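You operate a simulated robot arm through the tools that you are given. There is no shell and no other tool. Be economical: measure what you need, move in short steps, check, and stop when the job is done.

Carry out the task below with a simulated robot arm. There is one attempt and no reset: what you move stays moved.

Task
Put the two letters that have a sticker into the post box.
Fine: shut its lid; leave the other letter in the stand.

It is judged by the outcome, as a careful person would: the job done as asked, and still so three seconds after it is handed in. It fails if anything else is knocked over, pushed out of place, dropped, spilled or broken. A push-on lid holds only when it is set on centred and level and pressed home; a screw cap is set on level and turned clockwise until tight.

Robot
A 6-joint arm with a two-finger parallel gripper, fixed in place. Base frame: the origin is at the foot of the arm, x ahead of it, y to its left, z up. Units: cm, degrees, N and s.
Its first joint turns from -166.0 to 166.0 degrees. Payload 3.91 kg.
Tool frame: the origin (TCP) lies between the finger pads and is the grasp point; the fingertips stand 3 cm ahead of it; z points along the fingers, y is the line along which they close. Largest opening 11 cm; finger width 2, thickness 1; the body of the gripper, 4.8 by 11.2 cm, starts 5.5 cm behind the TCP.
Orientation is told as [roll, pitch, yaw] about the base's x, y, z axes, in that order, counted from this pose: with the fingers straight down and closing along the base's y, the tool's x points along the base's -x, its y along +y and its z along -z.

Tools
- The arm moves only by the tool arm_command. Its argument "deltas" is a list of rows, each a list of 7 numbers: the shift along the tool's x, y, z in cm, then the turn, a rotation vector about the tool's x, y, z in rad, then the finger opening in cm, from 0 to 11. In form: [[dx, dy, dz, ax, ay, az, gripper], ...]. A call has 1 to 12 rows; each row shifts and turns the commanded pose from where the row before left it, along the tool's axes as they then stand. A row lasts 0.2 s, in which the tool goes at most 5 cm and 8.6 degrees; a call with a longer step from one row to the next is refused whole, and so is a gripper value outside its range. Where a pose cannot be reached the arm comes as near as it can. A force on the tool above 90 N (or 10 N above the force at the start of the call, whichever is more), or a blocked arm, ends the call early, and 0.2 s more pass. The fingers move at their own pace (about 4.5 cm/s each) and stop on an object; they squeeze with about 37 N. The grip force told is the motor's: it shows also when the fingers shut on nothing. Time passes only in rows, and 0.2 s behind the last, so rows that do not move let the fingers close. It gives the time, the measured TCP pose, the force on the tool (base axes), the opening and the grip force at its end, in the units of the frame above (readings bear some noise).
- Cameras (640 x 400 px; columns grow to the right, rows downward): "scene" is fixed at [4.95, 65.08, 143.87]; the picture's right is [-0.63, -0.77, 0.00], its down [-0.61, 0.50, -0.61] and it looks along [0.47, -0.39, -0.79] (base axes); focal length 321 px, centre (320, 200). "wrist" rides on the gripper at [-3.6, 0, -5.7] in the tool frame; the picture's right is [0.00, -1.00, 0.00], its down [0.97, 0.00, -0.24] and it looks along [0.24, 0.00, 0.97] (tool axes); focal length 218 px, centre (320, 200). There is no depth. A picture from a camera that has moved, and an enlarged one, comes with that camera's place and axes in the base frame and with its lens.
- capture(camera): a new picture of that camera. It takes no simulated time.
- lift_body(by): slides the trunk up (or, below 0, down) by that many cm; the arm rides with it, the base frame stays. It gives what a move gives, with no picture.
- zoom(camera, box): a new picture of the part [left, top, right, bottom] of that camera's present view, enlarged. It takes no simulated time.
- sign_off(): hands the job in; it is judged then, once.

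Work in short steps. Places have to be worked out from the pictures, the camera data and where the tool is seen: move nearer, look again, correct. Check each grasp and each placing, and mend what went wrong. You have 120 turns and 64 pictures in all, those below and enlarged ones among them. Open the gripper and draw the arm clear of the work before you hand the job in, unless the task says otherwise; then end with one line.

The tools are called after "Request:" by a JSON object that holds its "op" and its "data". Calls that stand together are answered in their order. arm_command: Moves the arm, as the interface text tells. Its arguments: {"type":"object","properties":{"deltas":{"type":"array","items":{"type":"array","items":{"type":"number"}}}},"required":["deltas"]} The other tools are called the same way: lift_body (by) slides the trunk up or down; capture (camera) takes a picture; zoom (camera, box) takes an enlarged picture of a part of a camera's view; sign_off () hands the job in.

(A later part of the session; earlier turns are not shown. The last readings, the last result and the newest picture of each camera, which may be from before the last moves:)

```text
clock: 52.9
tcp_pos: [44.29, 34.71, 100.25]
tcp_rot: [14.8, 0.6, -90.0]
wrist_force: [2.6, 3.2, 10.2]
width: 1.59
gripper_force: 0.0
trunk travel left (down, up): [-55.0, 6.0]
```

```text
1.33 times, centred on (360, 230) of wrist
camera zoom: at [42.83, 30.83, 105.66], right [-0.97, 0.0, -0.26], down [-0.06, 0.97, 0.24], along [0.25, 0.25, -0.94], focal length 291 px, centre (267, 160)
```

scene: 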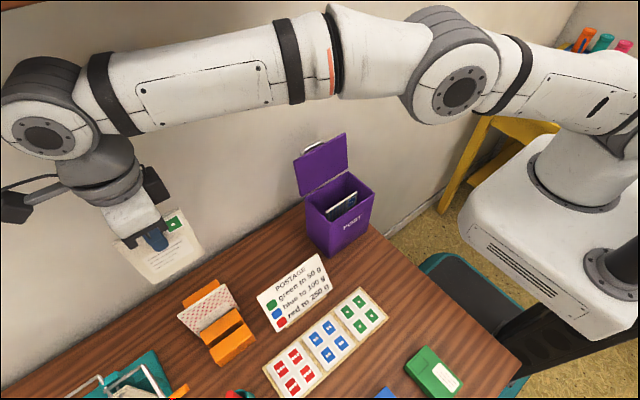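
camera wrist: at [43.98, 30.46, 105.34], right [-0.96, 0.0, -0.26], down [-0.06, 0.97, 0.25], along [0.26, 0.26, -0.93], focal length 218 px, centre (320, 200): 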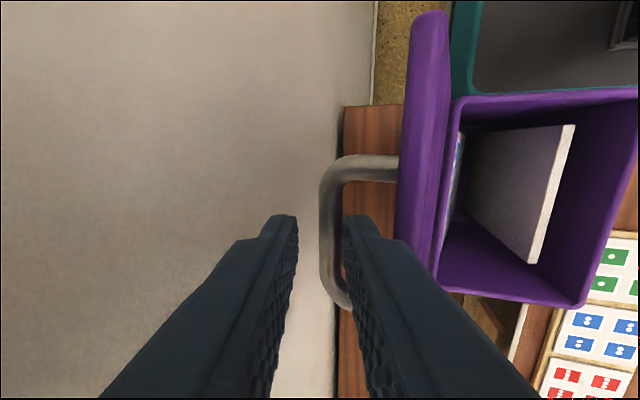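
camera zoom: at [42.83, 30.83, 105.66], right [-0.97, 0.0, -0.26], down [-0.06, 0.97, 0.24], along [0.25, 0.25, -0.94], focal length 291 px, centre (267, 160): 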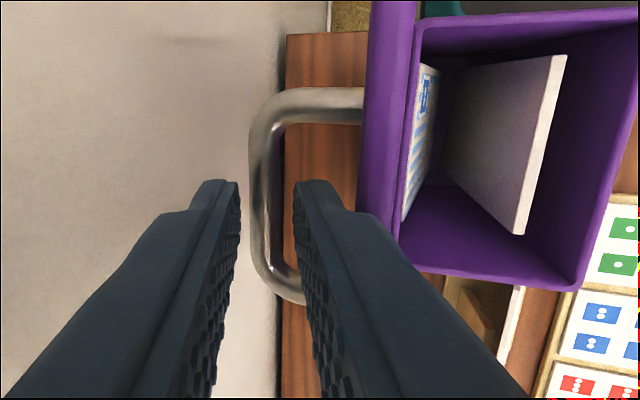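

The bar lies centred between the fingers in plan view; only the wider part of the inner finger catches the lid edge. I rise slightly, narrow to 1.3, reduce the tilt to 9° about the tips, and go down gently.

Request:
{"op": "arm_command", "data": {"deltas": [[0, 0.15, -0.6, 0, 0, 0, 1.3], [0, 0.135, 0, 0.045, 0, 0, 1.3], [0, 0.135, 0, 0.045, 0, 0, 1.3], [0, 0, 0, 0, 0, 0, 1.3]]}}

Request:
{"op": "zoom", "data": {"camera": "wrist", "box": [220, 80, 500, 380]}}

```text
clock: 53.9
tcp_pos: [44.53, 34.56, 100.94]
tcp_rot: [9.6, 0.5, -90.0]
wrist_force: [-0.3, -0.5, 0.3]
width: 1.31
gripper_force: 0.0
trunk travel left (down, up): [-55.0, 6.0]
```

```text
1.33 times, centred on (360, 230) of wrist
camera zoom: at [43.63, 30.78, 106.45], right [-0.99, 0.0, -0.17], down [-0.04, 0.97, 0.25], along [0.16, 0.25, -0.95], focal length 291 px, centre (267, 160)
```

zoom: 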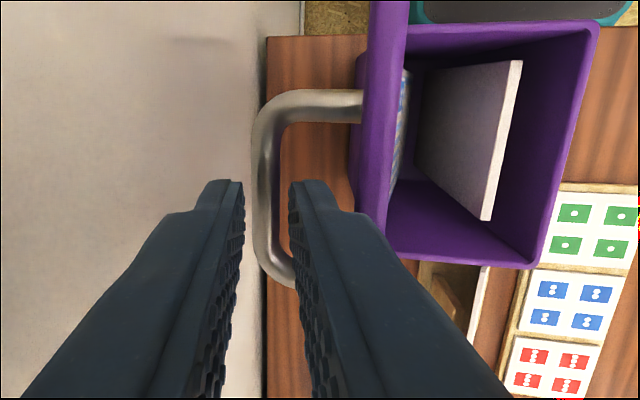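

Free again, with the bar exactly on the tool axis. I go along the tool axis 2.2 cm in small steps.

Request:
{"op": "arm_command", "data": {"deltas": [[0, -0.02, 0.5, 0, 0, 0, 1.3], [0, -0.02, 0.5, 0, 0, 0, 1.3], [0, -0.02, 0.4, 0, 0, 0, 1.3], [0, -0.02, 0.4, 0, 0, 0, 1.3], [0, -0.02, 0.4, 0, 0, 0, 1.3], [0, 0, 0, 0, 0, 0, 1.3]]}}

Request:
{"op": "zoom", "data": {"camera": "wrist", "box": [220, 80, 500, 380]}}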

********

## WHAT IS BEING ASKED
Search the lines for "origin". Copy each line that has it.

## FULL RESPONSE
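A 6-joint arm with a two-finger parallel gripper, fixed in place. Base frame: the origin is at the foot of the arm, x ahead of it, y to its left, z up. Units: cm, degrees, N and s.
Tool frame: the origin (TCP) lies between the finger pads and is the grasp point; the fingertips stand 3 cm ahead of it; z points along the fingers, y is the line along which they close. Largest opening 11 cm; finger width 2, thickness 1; the body of the gripper, 4.8 by 11.2 cm, starts 5.5 cm behind the TCP.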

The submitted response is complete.